Hurling semi-finals trump football in television viewing figures
The All-Ireland hurling semi-finals attracted more viewers this year than the All-Ireland football semi-finals.
According to insights from Sport For Business, Limerick's win over Cork attracted an average audience of 543,000 viewers while Galway's semi-final draw with Clare drew 454,000 viewers for the first game and a further 417,000 viewers for the replay in Semple Stadium.
The football semi-finals were the most watched gaelic football matches of this summer with an average of 449,000 tuning into Dublin's hammering of Galway while 447,000 watched Tyrone's narrow win over Monaghan at Croke Park.
Hurling's return marks a dramatic turnaround for the small ball game given the fact that the All-Ireland hurling final between Galway and Waterford last year was the only match to feature in the top 20 most-watched programmes on Irish television in 2017.
Of the top 20 most-watched programmes of last year, 11 belonged to sport with seven of the top 10 spots also belonging to sport.
The top 10 included:
1. The Late Late Toy Show (1,345,700)
2. The Sunday Game Live (Dublin v Mayo, Senior Football Final) (1,141,200)
3. World Cup playoff second leg Republic of Ireland V Denmark (1,038,600)
4. The Sunday Game Live (Galway v Waterford, Senior Hurling Final) (916,500)
5. World Cup qualifier (Wales v Republic of Ireland) (866,100)
6. RTÉ News: Nine O’Clock (Ophelia) (845,700)
7. Six Nations: Ireland v France (826,400)
8. Six Nations: Wales v Ireland (818,300)
9. Six Nations: Ireland v England (753,200)

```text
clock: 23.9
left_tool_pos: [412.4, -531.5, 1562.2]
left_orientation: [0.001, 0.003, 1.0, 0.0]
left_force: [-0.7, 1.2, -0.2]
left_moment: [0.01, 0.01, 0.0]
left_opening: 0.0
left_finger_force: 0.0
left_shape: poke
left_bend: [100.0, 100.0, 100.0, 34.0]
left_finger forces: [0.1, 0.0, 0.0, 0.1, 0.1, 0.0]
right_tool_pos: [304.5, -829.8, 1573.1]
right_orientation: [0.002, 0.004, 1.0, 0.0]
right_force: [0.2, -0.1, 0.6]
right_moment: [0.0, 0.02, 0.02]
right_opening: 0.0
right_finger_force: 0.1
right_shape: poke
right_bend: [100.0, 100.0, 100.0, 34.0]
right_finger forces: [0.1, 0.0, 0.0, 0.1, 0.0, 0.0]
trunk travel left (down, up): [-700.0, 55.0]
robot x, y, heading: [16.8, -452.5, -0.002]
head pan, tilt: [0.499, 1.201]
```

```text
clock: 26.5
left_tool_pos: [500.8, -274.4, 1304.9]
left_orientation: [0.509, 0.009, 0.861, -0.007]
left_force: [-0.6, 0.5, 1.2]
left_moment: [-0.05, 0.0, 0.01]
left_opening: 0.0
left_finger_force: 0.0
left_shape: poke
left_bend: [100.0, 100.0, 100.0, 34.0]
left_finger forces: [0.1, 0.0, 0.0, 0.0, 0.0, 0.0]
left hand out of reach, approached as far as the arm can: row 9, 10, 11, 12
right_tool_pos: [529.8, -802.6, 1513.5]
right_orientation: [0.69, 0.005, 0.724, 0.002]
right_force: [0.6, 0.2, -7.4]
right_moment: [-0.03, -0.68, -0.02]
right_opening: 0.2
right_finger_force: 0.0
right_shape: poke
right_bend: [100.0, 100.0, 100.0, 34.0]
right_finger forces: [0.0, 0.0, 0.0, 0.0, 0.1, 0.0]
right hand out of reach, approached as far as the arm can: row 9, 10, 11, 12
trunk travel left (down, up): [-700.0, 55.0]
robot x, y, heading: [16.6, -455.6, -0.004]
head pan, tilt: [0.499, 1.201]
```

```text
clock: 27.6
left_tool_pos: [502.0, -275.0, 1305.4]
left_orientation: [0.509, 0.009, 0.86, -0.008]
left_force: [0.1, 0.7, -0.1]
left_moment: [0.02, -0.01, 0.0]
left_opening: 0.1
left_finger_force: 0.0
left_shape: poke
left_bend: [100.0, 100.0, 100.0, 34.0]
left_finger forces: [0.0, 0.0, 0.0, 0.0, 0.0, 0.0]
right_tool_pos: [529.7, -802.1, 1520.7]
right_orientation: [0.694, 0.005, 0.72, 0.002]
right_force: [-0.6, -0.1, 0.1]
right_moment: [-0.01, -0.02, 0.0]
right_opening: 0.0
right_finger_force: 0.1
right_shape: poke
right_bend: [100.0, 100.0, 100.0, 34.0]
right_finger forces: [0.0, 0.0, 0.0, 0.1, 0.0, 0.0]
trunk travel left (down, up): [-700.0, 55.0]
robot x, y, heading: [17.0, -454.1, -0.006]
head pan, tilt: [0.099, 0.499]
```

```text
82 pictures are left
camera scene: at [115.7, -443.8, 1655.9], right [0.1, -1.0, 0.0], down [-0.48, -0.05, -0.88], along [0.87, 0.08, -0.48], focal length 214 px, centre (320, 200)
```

10. Mrs Brown’s Boys CSI:Mammy (753,200)
The All-Ireland semi-final between Kerry and Mayo ranked in 12th spot on the list with an average audience of 729,600 viewers while Dublin's mauling of Tyrone attracted 663,400 viewers.
The dramatic drop in viewing figures this year represents a 35% decrease for the football which follows on from a 22% drop in semi-final attendance from last year to this year.
Colm Parkinson and Cian Ward highlighted a few reasons as to why attendances, and viewing figures, may have been below par this year on Monday's episode of the GAA Hour.
"Probably a number of different factors to it, the dominance of Dublin being the most obvious one to me. You (Wooly) were talking last week in the build-up about Dublin versus the handicap, and that's every game. This is an All-Ireland semi final against a Galway team who we've watched all year and know are a very good team.
Ward continued, "Neutrals don't really care about that too much (seeing the Dubs in the flesh). At this stage most think 'whats the point in that?' They'd rather go and watch a competitive match, something where the game is in the balance right until the end."
"Secondly, we are left at times with matches that can be quite dour on occasion because scores are very hard to come by when teams are very competitive. The top teams are playing a possession based game were they rarely take it to contact because they will lose the ball."
"It doesn't make for an exciting spectacle." Ward said.
Parkinson interjected to back up Ward's point about the game not being an exciting spectacle, something which is turning fans away from the turnstiles.
"Even Dublin are not an exciting team anymore. They're methodical. I was reading Malachy Clerkin's match report and he had in the first half, excluding frees, only Ciaran Kilkenny scored from outside the 'D'.
Against Galway, a team that pack out the 'D'. So Dublin aren't even entertaining this. The tap over points don't really get the crowd off their feet. The flair has gone out of Dublin, the flair has absolutely gone out of Dublin, and the reality is, they are no longer an exciting team to watch." Said Wooly.
Cian Ward claimed that the excitement and flair has actually been coached out of Dublin and that they are now too machine like to really grab one's attention.
"The flair has been coached out of them. They are machine like in what they do, it's process, process, process. If you were to compare the shot selection from Monaghan & Tyrone match versus Dublin. Monaghan and Tyrone were taking shots from around the 45, just outside the screen. Dublin very very rarely take those shots on.
"The point is it's not very exciting to watch, it might be very efficient and effective, but machinery is boring to me." said Ward.